## START DATA PROVIDED

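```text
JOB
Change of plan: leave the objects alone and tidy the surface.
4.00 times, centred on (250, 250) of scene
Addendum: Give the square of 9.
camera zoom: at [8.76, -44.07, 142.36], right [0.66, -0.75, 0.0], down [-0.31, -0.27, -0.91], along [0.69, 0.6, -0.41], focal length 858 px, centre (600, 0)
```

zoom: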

## END DATA PROVIDED

* PROBLEM TO SOLVE *
In the listing, how many lines hold "zoom"? Answer with a bare number.

* FINISHED ANSWER *
2